MARQUETTE, Mich. (WJMN)- Northern Michigan University has received a grant fund for the Center of Native American studies program.
The $135,000 grant will help to expand Anishinaabe language course offerings at undergraduate and graduate levels. Native American Heritage Foundation granted the money for the Anishinaabe Language Project to help improve curriculum on Michigan Indigenous history and promote respect and cooperation among local Indigenous communities and tribes.
The goals of the grant include creating a curriculum that educates and heals Tribal Nations; honors Indigenous peoples’ relationship with the earth; create a community of scholars that specialize in Anishinaabemowin documentation and translation; to create a community of second speakers of Anishinaabemowin.
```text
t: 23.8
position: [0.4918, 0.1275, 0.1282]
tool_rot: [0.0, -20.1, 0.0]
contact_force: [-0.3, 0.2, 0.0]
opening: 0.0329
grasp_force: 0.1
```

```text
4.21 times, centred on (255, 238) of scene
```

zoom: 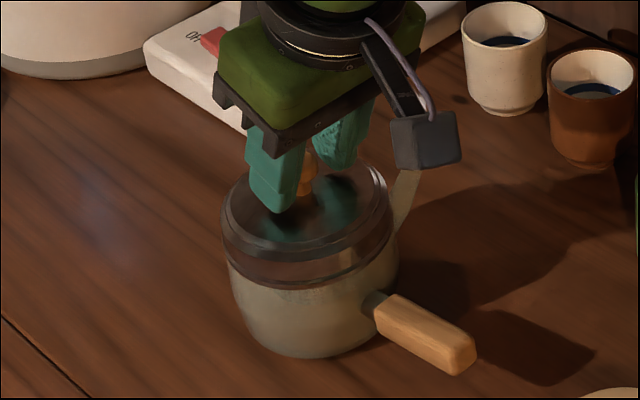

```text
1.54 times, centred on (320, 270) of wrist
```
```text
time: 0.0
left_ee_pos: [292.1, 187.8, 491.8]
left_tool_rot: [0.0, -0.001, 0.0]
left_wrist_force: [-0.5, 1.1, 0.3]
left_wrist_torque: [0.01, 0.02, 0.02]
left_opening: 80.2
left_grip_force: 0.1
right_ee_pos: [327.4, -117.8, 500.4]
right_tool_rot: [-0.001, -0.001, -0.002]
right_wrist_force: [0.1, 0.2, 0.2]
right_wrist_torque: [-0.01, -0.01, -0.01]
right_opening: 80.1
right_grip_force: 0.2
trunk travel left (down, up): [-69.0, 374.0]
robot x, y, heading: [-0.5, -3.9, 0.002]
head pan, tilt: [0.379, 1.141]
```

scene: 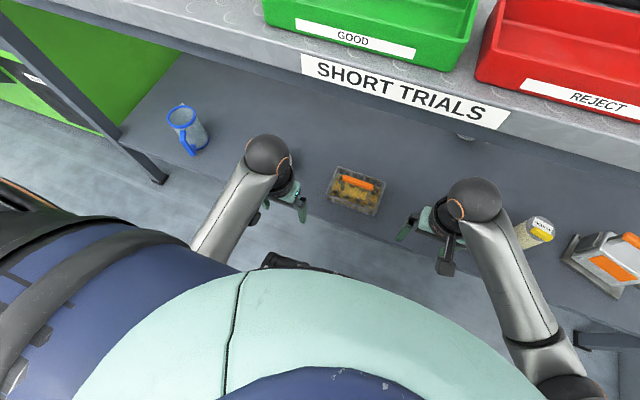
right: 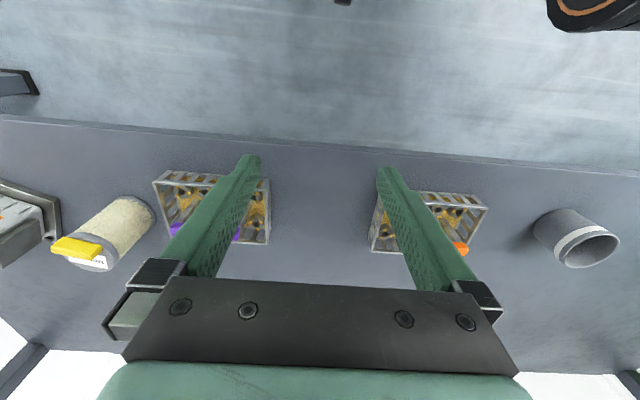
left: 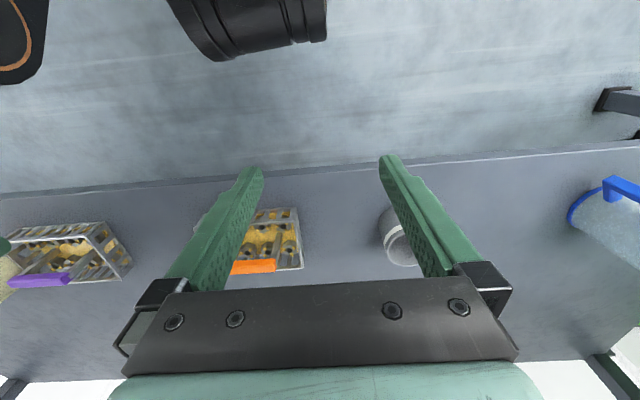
We spoke with the leader of the project about the importance of keeping the Anishinaabe language alive.
“The language, you can imagine it as roots of a tree. It carries a lot of community and thought, and some of the old ways. And the tree itself was burned away by the residential and boarding school experience. It’s about 100 years of forced schooling, where students were isolated from anything having to do with the language. So that type of language was mostly lost. And so this would be like a type of new tree growing from the same roots, and then courses of this kind could be seen as leaves on that tree,” said Jud Sojourn, assistant professor for NMU’s Center for Native American Studies.
The grant will offer two courses tied to Tribal Governance and History, two new graduate classes, and offer a graduate program in documentation and translation by fall 2022.